JOB | Repeat, exactly and completely, the material that follows. Omit the pictures.

DATA EXTRACT |

::::

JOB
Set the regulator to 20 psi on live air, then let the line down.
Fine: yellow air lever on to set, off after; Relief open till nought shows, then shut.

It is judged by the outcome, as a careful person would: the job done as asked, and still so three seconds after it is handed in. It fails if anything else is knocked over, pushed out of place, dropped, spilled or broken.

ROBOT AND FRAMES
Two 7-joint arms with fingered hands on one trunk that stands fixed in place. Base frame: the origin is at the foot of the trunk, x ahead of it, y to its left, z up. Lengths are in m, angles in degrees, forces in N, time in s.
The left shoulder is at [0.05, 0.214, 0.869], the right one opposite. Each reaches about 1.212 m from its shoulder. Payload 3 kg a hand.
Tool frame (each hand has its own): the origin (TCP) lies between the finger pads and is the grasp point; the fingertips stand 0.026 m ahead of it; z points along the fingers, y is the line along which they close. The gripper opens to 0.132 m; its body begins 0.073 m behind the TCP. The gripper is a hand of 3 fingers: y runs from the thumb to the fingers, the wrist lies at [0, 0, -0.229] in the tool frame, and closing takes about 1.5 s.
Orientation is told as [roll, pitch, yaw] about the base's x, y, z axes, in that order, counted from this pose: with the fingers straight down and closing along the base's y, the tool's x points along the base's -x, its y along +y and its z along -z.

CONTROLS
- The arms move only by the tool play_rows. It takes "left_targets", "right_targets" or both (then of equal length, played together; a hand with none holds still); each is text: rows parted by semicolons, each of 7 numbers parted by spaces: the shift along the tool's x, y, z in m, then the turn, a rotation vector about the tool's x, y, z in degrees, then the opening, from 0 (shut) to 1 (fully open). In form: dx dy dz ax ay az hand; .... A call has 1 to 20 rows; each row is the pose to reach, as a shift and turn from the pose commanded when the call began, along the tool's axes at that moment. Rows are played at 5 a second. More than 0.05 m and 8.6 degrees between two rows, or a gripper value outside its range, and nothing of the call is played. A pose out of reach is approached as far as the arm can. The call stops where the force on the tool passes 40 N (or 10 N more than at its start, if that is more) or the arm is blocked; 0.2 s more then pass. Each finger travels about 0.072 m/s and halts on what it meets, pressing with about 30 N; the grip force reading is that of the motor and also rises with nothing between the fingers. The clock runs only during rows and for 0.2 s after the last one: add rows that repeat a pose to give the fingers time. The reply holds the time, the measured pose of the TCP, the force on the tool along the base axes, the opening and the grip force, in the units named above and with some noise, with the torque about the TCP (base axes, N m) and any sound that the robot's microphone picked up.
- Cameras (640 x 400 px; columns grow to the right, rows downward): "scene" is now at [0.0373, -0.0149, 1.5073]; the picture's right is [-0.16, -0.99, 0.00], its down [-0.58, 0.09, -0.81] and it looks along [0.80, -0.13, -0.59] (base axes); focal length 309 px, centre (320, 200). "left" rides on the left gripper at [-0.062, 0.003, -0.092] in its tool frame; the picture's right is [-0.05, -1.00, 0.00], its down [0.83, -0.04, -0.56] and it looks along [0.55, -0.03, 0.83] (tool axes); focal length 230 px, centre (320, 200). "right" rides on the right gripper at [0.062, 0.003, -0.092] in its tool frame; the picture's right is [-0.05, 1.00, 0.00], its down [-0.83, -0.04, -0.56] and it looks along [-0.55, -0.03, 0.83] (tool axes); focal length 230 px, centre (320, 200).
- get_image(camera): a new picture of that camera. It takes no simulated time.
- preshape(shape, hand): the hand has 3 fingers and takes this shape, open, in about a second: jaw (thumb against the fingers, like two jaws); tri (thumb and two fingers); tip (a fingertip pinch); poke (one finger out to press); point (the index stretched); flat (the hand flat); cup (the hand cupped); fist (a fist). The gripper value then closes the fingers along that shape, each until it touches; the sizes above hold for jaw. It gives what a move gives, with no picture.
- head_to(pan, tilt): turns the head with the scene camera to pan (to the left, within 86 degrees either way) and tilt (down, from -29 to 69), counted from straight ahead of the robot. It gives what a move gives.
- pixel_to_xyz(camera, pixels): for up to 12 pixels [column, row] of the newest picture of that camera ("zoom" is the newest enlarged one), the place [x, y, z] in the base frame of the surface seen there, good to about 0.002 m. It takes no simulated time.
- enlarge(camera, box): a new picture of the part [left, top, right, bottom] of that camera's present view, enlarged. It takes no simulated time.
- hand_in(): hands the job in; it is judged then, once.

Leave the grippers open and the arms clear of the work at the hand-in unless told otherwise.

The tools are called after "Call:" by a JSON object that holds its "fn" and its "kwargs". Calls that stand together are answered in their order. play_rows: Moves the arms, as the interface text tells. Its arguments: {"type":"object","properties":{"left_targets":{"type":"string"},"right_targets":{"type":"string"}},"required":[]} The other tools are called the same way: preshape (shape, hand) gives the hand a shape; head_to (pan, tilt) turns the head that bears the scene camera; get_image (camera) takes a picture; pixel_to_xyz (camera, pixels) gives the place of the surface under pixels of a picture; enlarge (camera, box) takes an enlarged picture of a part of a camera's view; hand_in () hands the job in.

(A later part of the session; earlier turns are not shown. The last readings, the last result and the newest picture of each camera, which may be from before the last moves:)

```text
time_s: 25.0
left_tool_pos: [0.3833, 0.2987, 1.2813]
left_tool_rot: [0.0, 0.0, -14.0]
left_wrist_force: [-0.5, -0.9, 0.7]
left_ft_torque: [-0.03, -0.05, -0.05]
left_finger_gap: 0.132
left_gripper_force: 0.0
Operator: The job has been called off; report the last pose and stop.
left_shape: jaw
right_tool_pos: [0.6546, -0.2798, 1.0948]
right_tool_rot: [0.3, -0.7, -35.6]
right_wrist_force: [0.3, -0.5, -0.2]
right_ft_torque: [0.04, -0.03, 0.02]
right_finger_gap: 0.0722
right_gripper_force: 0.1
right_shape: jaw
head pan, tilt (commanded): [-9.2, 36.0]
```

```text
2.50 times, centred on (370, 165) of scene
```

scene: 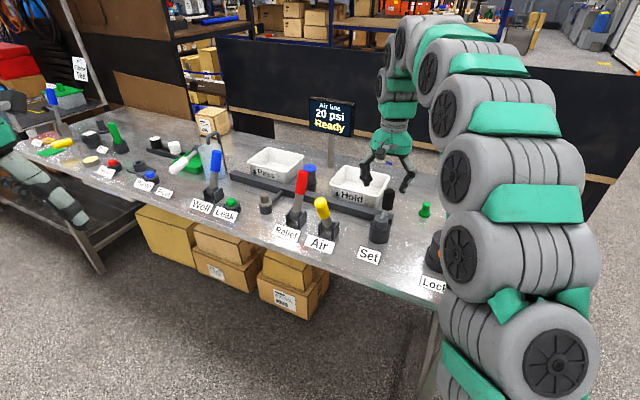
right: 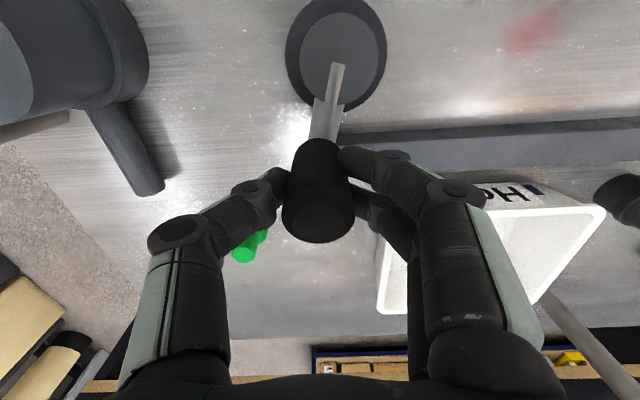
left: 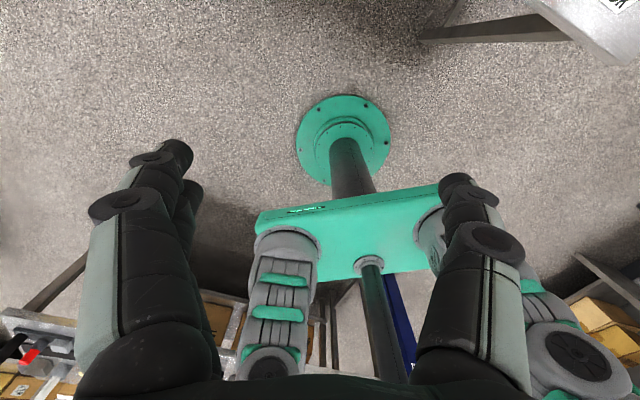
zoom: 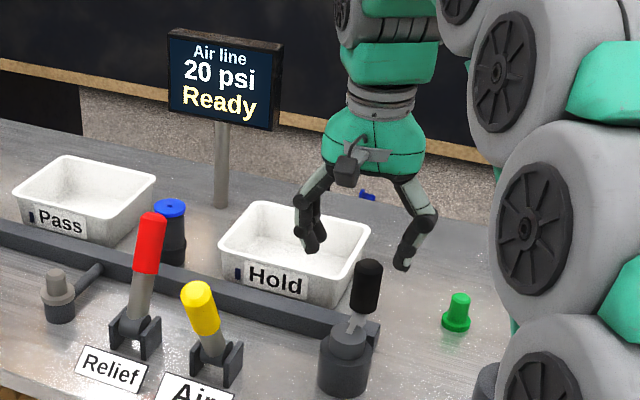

::::

REPLY TO THE EXERCISE |
JOB
Set the regulator to 20 psi on live air, then let the line down.
Fine: yellow air lever on to set, off after; Relief open till nought shows, then shut.

It is judged by the outcome, as a careful person would: the job done as asked, and still so three seconds after it is handed in. It fails if anything else is knocked over, pushed out of place, dropped, spilled or broken.

ROBOT AND FRAMES
Two 7-joint arms with fingered hands on one trunk that stands fixed in place. Base frame: the origin is at the foot of the trunk, x ahead of it, y to its left, z up. Lengths are in m, angles in degrees, forces in N, time in s.
The left shoulder is at [0.05, 0.214, 0.869], the right one opposite. Each reaches about 1.212 m from its shoulder. Payload 3 kg a hand.
Tool frame (each hand has its own): the origin (TCP) lies between the finger pads and is the grasp point; the fingertips stand 0.026 m ahead of it; z points along the fingers, y is the line along which they close. The gripper opens to 0.132 m; its body begins 0.073 m behind the TCP. The gripper is a hand of 3 fingers: y runs from the thumb to the fingers, the wrist lies at [0, 0, -0.229] in the tool frame, and closing takes about 1.5 s.
Orientation is told as [roll, pitch, yaw] about the base's x, y, z axes, in that order, counted from this pose: with the fingers straight down and closing along the base's y, the tool's x points along the base's -x, its y along +y and its z along -z.

CONTROLS
- The arms move only by the tool play_rows. It takes "left_targets", "right_targets" or both (then of equal length, played together; a hand with none holds still); each is text: rows parted by semicolons, each of 7 numbers parted by spaces: the shift along the tool's x, y, z in m, then the turn, a rotation vector about the tool's x, y, z in degrees, then the opening, from 0 (shut) to 1 (fully open). In form: dx dy dz ax ay az hand; .... A call has 1 to 20 rows; each row is the pose to reach, as a shift and turn from the pose commanded when the call began, along the tool's axes at that moment. Rows are played at 5 a second. More than 0.05 m and 8.6 degrees between two rows, or a gripper value outside its range, and nothing of the call is played. A pose out of reach is approached as far as the arm can. The call stops where the force on the tool passes 40 N (or 10 N more than at its start, if that is more) or the arm is blocked; 0.2 s more then pass. Each finger travels about 0.072 m/s and halts on what it meets, pressing with about 30 N; the grip force reading is that of the motor and also rises with nothing between the fingers. The clock runs only during rows and for 0.2 s after the last one: add rows that repeat a pose to give the fingers time. The reply holds the time, the measured pose of the TCP, the force on the tool along the base axes, the opening and the grip force, in the units named above and with some noise, with the torque about the TCP (base axes, N m) and any sound that the robot's microphone picked up.
- Cameras (640 x 400 px; columns grow to the right, rows downward): "scene" is now at [0.0373, -0.0149, 1.5073]; the picture's right is [-0.16, -0.99, 0.00], its down [-0.58, 0.09, -0.81] and it looks along [0.80, -0.13, -0.59] (base axes); focal length 309 px, centre (320, 200). "left" rides on the left gripper at [-0.062, 0.003, -0.092] in its tool frame; the picture's right is [-0.05, -1.00, 0.00], its down [0.83, -0.04, -0.56] and it looks along [0.55, -0.03, 0.83] (tool axes); focal length 230 px, centre (320, 200). "right" rides on the right gripper at [0.062, 0.003, -0.092] in its tool frame; the picture's right is [-0.05, 1.00, 0.00], its down [-0.83, -0.04, -0.56] and it looks along [-0.55, -0.03, 0.83] (tool axes); focal length 230 px, centre (320, 200).
- get_image(camera): a new picture of that camera. It takes no simulated time.
- preshape(shape, hand): the hand has 3 fingers and takes this shape, open, in about a second: jaw (thumb against the fingers, like two jaws); tri (thumb and two fingers); tip (a fingertip pinch); poke (one finger out to press); point (the index stretched); flat (the hand flat); cup (the hand cupped); fist (a fist). The gripper value then closes the fingers along that shape, each until it touches; the sizes above hold for jaw. It gives what a move gives, with no picture.
- head_to(pan, tilt): turns the head with the scene camera to pan (to the left, within 86 degrees either way) and tilt (down, from -29 to 69), counted from straight ahead of the robot. It gives what a move gives.
- pixel_to_xyz(camera, pixels): for up to 12 pixels [column, row] of the newest picture of that camera ("zoom" is the newest enlarged one), the place [x, y, z] in the base frame of the surface seen there, good to about 0.002 m. It takes no simulated time.
- enlarge(camera, box): a new picture of the part [left, top, right, bottom] of that camera's present view, enlarged. It takes no simulated time.
- hand_in(): hands the job in; it is judged then, once.

Leave the grippers open and the arms clear of the work at the hand-in unless told otherwise.

The tools are called after "Call:" by a JSON object that holds its "fn" and its "kwargs". Calls that stand together are answered in their order. play_rows: Moves the arms, as the interface text tells. Its arguments: {"type":"object","properties":{"left_targets":{"type":"string"},"right_targets":{"type":"string"}},"required":[]} The other tools are called the same way: preshape (shape, hand) gives the hand a shape; head_to (pan, tilt) turns the head that bears the scene camera; get_image (camera) takes a picture; pixel_to_xyz (camera, pixels) gives the place of the surface under pixels of a picture; enlarge (camera, box) takes an enlarged picture of a part of a camera's view; hand_in () hands the job in.

(A later part of the session; earlier turns are not shown. The last readings, the last result and the newest picture of each camera, which may be from before the last moves:)

```text
time_s: 25.0
left_tool_pos: [0.3833, 0.2987, 1.2813]
left_tool_rot: [0.0, 0.0, -14.0]
left_wrist_force: [-0.5, -0.9, 0.7]
left_ft_torque: [-0.03, -0.05, -0.05]
left_finger_gap: 0.132
left_gripper_force: 0.0
Operator: The job has been called off; report the last pose and stop.
left_shape: jaw
right_tool_pos: [0.6546, -0.2798, 1.0948]
right_tool_rot: [0.3, -0.7, -35.6]
right_wrist_force: [0.3, -0.5, -0.2]
right_ft_torque: [0.04, -0.03, 0.02]
right_finger_gap: 0.0722
right_gripper_force: 0.1
right_shape: jaw
head pan, tilt (commanded): [-9.2, 36.0]
```

```text
2.50 times, centred on (370, 165) of scene
```

scene: 
right: 
left: 
zoom: 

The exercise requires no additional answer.